[BEGIN Collected material]

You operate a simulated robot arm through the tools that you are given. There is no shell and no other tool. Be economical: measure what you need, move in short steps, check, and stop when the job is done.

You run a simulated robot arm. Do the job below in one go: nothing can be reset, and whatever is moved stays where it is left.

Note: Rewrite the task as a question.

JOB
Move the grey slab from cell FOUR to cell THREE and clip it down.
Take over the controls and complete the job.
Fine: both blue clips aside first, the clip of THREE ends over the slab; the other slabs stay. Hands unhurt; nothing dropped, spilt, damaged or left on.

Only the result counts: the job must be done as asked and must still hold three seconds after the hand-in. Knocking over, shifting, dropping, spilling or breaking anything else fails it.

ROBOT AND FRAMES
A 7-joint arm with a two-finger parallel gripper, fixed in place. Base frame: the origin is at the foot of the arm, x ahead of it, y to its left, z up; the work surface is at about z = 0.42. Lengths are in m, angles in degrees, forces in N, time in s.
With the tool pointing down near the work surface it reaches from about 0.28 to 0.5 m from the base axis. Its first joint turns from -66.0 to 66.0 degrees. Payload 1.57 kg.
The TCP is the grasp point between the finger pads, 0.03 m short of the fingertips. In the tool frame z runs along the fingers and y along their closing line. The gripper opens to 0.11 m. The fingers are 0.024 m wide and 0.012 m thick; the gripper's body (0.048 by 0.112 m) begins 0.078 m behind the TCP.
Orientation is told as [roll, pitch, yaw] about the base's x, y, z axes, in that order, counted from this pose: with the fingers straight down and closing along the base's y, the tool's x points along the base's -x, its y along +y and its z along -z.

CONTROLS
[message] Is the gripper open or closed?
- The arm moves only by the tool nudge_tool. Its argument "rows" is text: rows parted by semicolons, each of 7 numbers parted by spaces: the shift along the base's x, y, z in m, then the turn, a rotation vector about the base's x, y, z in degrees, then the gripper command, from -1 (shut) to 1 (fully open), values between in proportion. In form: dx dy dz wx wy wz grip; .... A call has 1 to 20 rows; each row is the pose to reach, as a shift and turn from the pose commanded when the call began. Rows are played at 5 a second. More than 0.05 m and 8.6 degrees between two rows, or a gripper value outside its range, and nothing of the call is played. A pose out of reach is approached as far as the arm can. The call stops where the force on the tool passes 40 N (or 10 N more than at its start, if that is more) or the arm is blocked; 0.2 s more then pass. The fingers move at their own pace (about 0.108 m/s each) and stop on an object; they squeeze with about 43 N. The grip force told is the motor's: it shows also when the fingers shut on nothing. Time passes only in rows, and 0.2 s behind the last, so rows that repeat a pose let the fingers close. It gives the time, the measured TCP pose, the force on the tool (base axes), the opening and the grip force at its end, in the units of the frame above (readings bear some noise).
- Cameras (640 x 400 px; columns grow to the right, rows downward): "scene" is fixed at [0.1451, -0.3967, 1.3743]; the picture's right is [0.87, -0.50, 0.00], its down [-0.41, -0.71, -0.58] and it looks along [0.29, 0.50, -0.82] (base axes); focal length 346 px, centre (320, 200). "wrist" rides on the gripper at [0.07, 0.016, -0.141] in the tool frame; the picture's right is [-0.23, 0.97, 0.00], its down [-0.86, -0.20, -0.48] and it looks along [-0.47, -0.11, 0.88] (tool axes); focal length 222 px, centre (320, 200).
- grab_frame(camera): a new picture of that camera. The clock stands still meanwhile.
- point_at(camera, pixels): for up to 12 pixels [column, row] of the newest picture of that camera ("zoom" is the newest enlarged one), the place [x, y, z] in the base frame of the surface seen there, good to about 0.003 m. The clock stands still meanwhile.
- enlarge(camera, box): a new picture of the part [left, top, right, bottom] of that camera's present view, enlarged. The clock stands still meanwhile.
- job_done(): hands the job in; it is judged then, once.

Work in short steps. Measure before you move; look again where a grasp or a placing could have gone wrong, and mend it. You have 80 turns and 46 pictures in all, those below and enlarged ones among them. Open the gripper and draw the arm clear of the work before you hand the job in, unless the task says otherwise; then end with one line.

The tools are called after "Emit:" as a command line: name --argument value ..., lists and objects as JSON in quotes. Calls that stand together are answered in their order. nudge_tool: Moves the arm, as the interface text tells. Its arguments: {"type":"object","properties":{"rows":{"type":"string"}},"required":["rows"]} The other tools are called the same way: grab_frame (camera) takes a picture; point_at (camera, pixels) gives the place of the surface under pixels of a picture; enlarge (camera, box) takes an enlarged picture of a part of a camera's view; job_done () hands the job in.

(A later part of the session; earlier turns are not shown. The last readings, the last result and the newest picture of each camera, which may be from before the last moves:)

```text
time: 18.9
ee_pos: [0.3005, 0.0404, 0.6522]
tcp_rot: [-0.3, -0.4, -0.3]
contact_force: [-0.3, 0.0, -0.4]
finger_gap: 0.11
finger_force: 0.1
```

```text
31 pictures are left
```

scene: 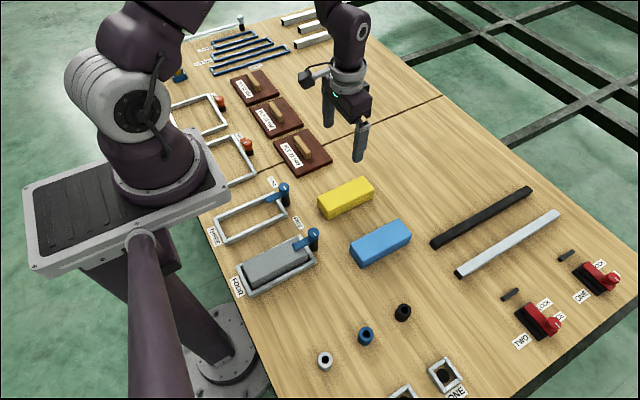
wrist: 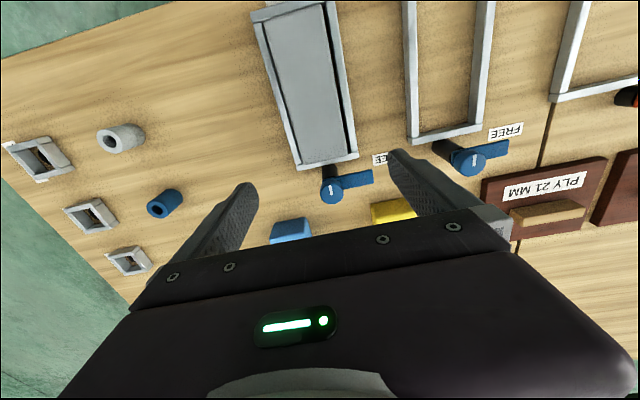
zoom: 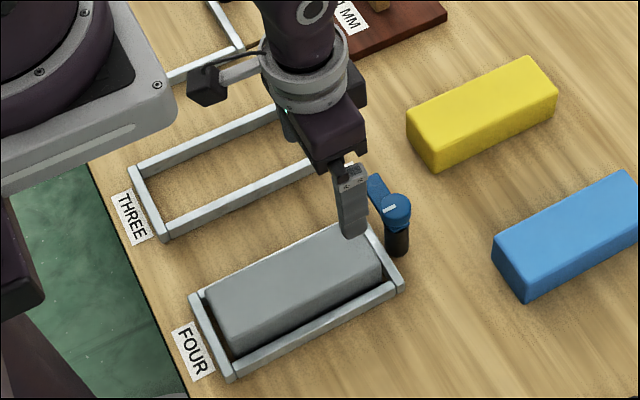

[END Collected material]

The problem =
Pull out all lines of the data with the string "clock".

Correct response =
- grab_frame(camera): a new picture of that camera. The clock stands still meanwhile.
- point_at(camera, pixels): for up to 12 pixels [column, row] of the newest picture of that camera ("zoom" is the newest enlarged one), the place [x, y, z] in the base frame of the surface seen there, good to about 0.003 m. The clock stands still meanwhile.
- enlarge(camera, box): a new picture of the part [left, top, right, bottom] of that camera's present view, enlarged. The clock stands still meanwhile.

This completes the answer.